• _What needs to be done_
Reproduce the material exactly, omitting nothing.

____________

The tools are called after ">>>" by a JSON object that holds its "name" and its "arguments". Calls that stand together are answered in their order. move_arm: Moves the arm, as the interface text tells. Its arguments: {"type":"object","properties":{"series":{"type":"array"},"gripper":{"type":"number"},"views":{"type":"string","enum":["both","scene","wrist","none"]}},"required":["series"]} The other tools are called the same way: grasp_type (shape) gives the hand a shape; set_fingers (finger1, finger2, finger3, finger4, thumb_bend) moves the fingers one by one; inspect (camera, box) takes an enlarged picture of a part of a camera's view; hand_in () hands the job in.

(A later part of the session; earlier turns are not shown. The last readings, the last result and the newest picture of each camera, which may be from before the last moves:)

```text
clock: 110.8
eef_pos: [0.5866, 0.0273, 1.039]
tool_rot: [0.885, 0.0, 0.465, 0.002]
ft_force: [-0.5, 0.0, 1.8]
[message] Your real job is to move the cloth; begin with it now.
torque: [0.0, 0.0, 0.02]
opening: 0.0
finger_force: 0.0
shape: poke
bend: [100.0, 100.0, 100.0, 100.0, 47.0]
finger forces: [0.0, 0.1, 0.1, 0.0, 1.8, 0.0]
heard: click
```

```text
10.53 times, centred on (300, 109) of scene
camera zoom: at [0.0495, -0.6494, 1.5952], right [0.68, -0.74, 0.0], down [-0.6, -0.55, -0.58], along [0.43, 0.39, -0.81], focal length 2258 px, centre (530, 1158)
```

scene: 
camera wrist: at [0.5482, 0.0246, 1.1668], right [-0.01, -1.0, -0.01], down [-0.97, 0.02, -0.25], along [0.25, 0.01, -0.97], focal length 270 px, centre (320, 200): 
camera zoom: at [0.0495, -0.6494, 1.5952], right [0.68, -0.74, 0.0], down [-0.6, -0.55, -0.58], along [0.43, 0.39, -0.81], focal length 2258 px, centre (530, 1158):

____________

• _Exercise output_
The tools are called after ">>>" by a JSON object that holds its "name" and its "arguments". Calls that stand together are answered in their order. move_arm: Moves the arm, as the interface text tells. Its arguments: {"type":"object","properties":{"series":{"type":"array"},"gripper":{"type":"number"},"views":{"type":"string","enum":["both","scene","wrist","none"]}},"required":["series"]} The other tools are called the same way: grasp_type (shape) gives the hand a shape; set_fingers (finger1, finger2, finger3, finger4, thumb_bend) moves the fingers one by one; inspect (camera, box) takes an enlarged picture of a part of a camera's view; hand_in () hands the job in.

(A later part of the session; earlier turns are not shown. The last readings, the last result and the newest picture of each camera, which may be from before the last moves:)

```text
clock: 110.8
eef_pos: [0.5866, 0.0273, 1.039]
tool_rot: [0.885, 0.0, 0.465, 0.002]
ft_force: [-0.5, 0.0, 1.8]
[message] Your real job is to move the cloth; begin with it now.
torque: [0.0, 0.0, 0.02]
opening: 0.0
finger_force: 0.0
shape: poke
bend: [100.0, 100.0, 100.0, 100.0, 47.0]
finger forces: [0.0, 0.1, 0.1, 0.0, 1.8, 0.0]
heard: click
```

```text
10.53 times, centred on (300, 109) of scene
camera zoom: at [0.0495, -0.6494, 1.5952], right [0.68, -0.74, 0.0], down [-0.6, -0.55, -0.58], along [0.43, 0.39, -0.81], focal length 2258 px, centre (530, 1158)
```

scene: 
camera wrist: at [0.5482, 0.0246, 1.1668], right [-0.01, -1.0, -0.01], down [-0.97, 0.02, -0.25], along [0.25, 0.01, -0.97], focal length 270 px, centre (320, 200): 
camera zoom: at [0.0495, -0.6494, 1.5952], right [0.68, -0.74, 0.0], down [-0.6, -0.55, -0.58], along [0.43, 0.39, -0.81], focal length 2258 px, centre (530, 1158):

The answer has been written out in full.